Zgodnie z art. 63 k.s.h., każdy ze wspólników może wystąpić do sądu o rozwiązanie umowy spółki z ważnych powodów.
W sytuacji, w której istnieją powody rozwiązania spółki jawnej złożonej z dwóch wspólników, dalsza kontynuacja działalności przez spółkę jest niemożliwa, gdyż spółka osobowa musi składać się co najmniej z dwóch wspólników. Możliwa jest jednak kontynuacja działalności gospodarczej przez jednego ze wspólników, w wykorzystaniem majątku spółki. Jeżeli bowiem powód rozwiązania spółki powstanie po stronie tylko jednego ze wspólników, drugi z nich może na podstawie orzeczenia sądu - po uprzednim rozliczeniu się z ustępującym wspólnikiem - przejąć majątek spółki i kontynuować działalność gospodarczą, lecz już nie w formie spółki. Rozliczenie się z ustępującym wspólnikiem następuje zgodnie z zasadami obowiązującymi przy obliczaniu wartości udziału kapitałowego ustępującego wspólnika.
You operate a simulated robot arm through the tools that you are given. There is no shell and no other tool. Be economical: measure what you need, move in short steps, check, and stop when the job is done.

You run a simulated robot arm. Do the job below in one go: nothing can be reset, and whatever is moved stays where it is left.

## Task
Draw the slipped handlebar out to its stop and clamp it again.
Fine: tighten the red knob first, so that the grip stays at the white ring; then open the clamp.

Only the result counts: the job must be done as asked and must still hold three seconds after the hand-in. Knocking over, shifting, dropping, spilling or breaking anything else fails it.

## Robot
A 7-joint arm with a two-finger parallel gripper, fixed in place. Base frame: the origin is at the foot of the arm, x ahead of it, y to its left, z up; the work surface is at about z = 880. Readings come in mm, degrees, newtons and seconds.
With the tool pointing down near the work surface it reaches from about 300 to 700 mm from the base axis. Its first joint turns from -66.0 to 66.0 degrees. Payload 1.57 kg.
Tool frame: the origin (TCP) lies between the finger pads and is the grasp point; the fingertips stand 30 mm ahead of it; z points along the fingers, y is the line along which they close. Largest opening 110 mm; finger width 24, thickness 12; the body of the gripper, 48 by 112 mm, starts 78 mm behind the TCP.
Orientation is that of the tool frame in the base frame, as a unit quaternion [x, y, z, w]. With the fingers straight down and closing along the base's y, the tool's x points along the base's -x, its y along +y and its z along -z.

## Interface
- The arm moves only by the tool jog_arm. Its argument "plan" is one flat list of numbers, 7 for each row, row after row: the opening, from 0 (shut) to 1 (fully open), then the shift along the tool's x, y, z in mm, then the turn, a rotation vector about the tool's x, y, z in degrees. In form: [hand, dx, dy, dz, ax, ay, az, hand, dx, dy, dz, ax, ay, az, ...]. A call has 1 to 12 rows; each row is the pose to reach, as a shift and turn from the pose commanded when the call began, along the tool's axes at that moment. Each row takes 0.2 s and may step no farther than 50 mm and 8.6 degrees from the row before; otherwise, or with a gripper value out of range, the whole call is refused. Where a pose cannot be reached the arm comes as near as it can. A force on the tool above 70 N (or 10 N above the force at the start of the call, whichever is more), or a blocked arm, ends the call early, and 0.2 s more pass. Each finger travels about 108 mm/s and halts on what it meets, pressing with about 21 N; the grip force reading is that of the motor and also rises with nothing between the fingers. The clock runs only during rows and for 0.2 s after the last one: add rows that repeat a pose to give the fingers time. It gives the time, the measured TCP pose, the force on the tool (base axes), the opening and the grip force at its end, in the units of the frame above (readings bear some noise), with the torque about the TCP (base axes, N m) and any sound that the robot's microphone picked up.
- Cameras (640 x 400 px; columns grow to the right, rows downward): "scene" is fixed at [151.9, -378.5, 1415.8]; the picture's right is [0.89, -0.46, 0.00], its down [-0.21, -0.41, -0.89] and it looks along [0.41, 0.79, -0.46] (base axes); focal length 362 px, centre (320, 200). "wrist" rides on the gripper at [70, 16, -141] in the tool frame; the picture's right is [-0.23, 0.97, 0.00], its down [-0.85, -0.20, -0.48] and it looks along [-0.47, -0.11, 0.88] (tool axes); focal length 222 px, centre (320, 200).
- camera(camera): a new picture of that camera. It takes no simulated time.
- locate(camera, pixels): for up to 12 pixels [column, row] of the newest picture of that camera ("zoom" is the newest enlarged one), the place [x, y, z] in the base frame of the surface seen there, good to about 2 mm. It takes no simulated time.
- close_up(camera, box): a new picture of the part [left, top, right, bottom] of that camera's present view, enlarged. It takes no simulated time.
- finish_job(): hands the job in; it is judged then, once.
Bilans, który powinien być specjalnie sporządzony, by określić udział kapitałowy Pani męża w nieistniejacej już spółce, powinien opierać się na wartości zbywczej spółki. Już z tego tytułu w zasadzie uwzględnia się to, że spółka w chwili likwidacji była w dobrej kondycji, bo miała podpisane długoterminowe kontrakty. Jednak ustawodawca w art. 65 par. 5 k.s.h. postanowił, że wspólnik uczestniczy w zysku i w stracie ze spraw jeszcze nie zakończonych. Oznacza to, że wspólnik może uzyskać dodatkowe korzyści wynikające z rozpoczętych za jego uczestnictwa w spółce interesach. Może także zdarzyć się sytuacja, w której wspólnik zobowiązany będzie do uczestniczenia w stratach spółki, wynikających z rozpoczętych interesów.
Jeśli jednak kontrahenci rozwiążą umowy, nie zostaną też wygenerowane zyski, których mógłby żądać Pani mąż.